ON Monday afternoon, as the ballyhooed new designs of Gap’s fall collection by Patrick Robinson began appearing at its store on Fifth Avenue and 54th Street, a line of customers stretched well around the corner — at Abercrombie & Fitch, that is, two blocks away.

Fashion magazines have heralded the recent arrival of Mr. Robinson at Gap in reverential tones (he is actually called a “megabrand messiah” in the September issue of Elle), and the windows announce in big block letters that a “New Shape” is in store. But there has not yet been a seismic return of shoppers to a retail chain that stopped being cool around the time Abercrombie opened its doors with a reinvented brand.

In that regard, his career has had similarities with that of Mr. Ford, who left Gucci in a creative dispute several years ago. But at Gap, Mr. Robinson said, he is comfortable working within a large corporate environment. That said, he has continued to assert the need for creative control: last week the company dismissed its European design staff, adding the duties for creating lines for international markets to Mr. Robinson’s purview. The move raised eyebrows among those who have wondered whether ego had caused his problems at Perry Ellis and Paco Rabanne. But Mr. Robinson said that the hoopla had not made any difference to the success of his collections.

Gary Muto, the president of Gap’s adult and body divisions, said Mr. Robinson’s arrival at the company had revitalized its design staff, describing the difference as “night and day.” Part of the reason is that the designs are selling, he said, citing a deep V-neck shirt and pull-on skirt introduced this summer as an illustration of how classic clothes could be fashionably updated.

“Where we’re going to win is with those items that are truly versatile, that a person can dress up or dress down and still be able to express their own personal style,” he said.

Mr. Robinson has demonstrated that he is a versatile designer, and one who has learned when to let the product speak louder than the personality.

“Speaking honestly, when I was younger, I really wanted the fame thing,” he said. “It was part of the game of being a fashion designer. But that doesn’t turn me on anymore. What turns me on — my soul — is making cool clothes and being part of a company where I can actually see the difference I’m making. I’m not just spinning my wheels and getting the clothes into five stores in America.”

One thing that stands out about Mr. Robinson’s collection for Gap is how similar it looks to his work for Perry Ellis, with loose popover plaid dresses, sleeveless wool jackets and cropped cargo pants in mushroomy grays, layered up with artsy knits — clothes that fashion editors had clamored about back then but customers never had a chance to buy. Now anyone can at Gap, even those who have never heard of Mr. Robinson.

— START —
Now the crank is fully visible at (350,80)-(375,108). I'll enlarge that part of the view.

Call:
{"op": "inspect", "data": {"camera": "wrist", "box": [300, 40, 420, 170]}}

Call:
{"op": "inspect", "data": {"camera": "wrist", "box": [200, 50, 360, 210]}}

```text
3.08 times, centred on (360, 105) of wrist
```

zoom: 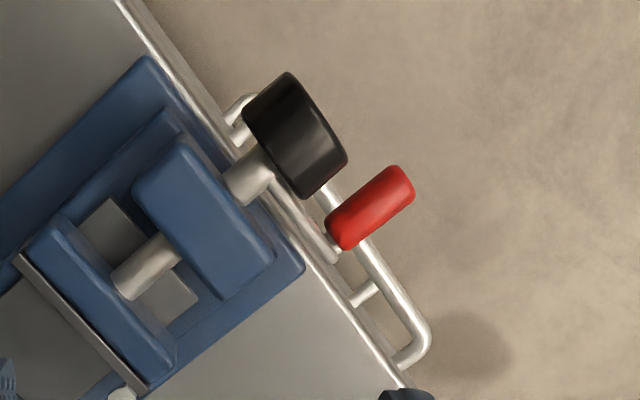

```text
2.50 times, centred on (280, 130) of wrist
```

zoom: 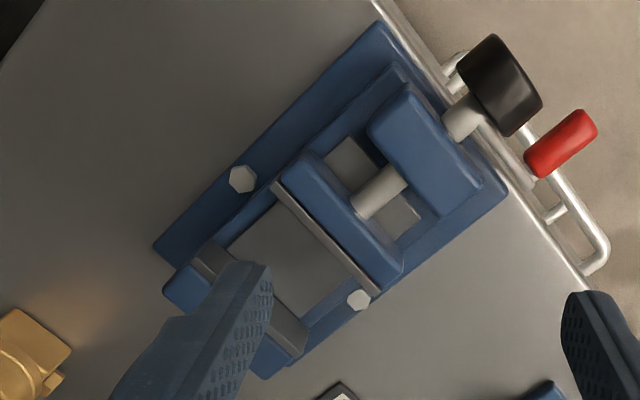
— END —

“It’s definitely a major improvement,” said Rie Cochran, a 21-year-old secretary from Marshall, Mich., as she left the Fifth Avenue store. “It’s chic, but still subdued.”

Nevertheless, she walked out empty-handed.

Inside the Gap store, a few dozen customers were trying on $58 waffle-knit cardigans and blazers made of fleece. But for a better picture, one could stand outside on the street corner for 15 minutes and count shopping bags: 6 from Gap, 27 from Abercrombie on Monday; 8 from Gap, 38 from Abercrombie on Tuesday.

Reinventing Gap, the nation’s largest specialty apparel chain, has been fashion’s equivalent of Merlin’s stone for much of the last decade, as sales and profits have dipped, along with its image among young consumers. Mr. Robinson, 41, is the third designer to attempt to pull the sword since Gap began to publicly acknowledge its creative personnel in 2003, and the most closely watched because of his popularity with industry insiders and his finesse with casual American sportswear. His fall designs have generated promising reviews, but also concern about whether a single designer — one with a mixed track record — can revive a brand with 1,155 stores in the United States in the midst of an economic crisis.

On the one hand, the company has continued to report weak sales, including an 11 percent drop last month in stores open at least a year, and on Tuesday, Brand Keys, a research consultancy, announced that Gap ranked last in customer loyalty. On the other, some retail analysts long critical of Gap’s merchandising efforts and management choices have joined the chorus that is singing Mr. Robinson’s praises.

“I just about died when I went in the store,” said Jennifer Black, the president of Jennifer Black & Associates, a research company focused on the apparel industry. “I don’t know how traffic’s been, but from an aesthetic perspective, I think it looks great. For me to be taken aback is kind of a big thing.”

The clothes are indeed compelling. The trench coat and shirtdress styles and the muted colors — a variety of grays, browns and purple plaid — are at once basic and fashionable, a duality that could be either girly and pretty or androgynous in an Oliver Twist goes to a Nirvana concert sort of way. But will customers, especially those who look to Gap for jeans and T-shirts, get it?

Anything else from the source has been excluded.